**What this task involves:** How many lines in this material include the string "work"? Answer with the number and nothing further.

· · ·

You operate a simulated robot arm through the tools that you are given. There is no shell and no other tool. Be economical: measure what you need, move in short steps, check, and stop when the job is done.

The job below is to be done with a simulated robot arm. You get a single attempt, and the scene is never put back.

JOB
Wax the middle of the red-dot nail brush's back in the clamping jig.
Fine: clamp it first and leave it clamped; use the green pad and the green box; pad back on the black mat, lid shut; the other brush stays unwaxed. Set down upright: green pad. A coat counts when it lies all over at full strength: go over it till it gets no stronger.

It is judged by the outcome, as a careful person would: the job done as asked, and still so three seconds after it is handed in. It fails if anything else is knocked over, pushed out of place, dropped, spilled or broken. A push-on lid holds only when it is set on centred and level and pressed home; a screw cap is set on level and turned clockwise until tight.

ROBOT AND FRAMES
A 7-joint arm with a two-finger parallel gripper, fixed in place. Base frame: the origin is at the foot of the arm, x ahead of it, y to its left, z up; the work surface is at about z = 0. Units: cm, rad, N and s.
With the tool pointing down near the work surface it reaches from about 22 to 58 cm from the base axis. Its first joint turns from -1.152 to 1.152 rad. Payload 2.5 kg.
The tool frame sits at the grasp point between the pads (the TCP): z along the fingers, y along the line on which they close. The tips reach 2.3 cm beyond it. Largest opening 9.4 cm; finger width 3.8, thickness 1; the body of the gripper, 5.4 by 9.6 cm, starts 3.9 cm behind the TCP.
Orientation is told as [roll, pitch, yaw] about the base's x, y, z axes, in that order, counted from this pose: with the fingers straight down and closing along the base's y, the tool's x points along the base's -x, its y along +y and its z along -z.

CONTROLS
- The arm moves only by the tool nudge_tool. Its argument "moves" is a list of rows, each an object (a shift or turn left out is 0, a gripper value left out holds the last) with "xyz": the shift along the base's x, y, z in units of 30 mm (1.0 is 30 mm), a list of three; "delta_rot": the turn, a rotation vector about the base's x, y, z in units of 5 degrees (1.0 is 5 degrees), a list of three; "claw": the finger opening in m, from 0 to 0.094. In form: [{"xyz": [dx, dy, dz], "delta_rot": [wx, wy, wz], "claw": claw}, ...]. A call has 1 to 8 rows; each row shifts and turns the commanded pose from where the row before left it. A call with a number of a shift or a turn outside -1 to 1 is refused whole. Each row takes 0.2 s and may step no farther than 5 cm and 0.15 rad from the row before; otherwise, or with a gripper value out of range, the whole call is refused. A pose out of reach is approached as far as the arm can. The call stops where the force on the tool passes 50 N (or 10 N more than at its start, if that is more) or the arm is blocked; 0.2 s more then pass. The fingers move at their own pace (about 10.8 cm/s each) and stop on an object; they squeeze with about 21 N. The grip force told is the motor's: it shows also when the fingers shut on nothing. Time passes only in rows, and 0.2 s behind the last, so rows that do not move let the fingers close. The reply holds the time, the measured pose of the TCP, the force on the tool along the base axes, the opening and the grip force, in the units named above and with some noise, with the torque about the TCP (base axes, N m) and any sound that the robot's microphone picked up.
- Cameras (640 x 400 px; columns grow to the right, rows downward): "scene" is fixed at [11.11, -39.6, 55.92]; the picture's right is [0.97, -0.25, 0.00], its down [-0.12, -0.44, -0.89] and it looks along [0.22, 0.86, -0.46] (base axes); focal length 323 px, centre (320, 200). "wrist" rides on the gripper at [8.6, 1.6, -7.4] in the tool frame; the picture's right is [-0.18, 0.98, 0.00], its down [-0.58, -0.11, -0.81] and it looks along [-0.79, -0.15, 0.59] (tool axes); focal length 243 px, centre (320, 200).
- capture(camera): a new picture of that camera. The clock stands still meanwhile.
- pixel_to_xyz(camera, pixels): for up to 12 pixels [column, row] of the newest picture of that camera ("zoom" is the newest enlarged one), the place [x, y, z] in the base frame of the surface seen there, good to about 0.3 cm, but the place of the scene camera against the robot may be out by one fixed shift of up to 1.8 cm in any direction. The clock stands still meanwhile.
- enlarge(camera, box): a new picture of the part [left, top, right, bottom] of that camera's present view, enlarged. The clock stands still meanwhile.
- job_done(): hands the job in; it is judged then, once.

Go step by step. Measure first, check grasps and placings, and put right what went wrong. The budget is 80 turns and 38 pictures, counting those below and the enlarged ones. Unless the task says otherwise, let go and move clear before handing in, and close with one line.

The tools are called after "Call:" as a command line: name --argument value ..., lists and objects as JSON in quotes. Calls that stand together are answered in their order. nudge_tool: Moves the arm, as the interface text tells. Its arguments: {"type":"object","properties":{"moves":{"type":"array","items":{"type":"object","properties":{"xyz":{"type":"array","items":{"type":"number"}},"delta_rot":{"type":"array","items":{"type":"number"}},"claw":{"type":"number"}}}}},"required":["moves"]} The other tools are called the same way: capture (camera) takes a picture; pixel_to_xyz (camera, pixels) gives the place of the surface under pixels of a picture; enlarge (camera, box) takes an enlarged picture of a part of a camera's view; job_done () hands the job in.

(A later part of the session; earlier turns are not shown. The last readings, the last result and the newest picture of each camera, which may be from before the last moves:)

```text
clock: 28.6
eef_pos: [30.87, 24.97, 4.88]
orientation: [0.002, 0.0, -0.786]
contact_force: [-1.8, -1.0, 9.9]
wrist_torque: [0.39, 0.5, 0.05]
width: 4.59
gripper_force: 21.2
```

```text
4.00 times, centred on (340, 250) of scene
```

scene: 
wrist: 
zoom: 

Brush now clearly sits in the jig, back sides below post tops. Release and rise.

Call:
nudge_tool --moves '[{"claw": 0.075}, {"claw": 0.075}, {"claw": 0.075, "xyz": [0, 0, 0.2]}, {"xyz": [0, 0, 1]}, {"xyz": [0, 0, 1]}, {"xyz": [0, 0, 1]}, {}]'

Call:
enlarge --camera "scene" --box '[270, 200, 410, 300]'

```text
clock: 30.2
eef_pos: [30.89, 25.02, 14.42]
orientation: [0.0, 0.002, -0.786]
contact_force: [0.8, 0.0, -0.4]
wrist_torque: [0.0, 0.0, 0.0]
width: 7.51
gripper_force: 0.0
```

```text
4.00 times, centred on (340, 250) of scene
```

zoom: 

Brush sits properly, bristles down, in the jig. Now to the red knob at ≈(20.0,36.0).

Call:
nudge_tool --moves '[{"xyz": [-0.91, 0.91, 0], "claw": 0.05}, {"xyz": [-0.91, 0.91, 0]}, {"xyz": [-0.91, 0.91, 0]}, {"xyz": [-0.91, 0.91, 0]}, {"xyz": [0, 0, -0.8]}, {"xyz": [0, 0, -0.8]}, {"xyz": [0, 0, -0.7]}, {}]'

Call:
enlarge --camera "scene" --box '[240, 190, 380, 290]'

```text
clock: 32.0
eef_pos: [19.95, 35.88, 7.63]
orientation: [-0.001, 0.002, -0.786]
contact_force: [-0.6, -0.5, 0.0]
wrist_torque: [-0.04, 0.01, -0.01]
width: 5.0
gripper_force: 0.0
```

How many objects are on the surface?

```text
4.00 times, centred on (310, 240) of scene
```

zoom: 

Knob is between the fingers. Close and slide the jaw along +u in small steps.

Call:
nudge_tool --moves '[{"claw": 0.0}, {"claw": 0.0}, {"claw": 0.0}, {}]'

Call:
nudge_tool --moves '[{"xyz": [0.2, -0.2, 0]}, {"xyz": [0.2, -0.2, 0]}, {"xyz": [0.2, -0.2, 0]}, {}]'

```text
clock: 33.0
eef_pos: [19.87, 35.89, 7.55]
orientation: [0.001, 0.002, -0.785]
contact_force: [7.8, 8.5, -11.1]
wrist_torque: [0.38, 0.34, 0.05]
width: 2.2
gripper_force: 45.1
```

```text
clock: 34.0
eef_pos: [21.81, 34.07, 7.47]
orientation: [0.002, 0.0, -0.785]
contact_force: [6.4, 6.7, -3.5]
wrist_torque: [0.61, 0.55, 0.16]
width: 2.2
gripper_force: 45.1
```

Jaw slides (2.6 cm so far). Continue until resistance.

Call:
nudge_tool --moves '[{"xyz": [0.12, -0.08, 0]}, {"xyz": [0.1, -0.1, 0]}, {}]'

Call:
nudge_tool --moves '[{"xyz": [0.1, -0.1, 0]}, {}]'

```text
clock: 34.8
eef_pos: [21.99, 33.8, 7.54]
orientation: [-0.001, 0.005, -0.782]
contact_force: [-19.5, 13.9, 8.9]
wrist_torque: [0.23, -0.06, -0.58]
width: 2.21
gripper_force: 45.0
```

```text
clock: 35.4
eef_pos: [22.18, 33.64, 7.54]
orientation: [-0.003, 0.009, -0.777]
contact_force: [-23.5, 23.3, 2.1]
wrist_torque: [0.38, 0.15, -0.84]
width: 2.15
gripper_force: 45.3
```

· · ·

**Written solution:** 2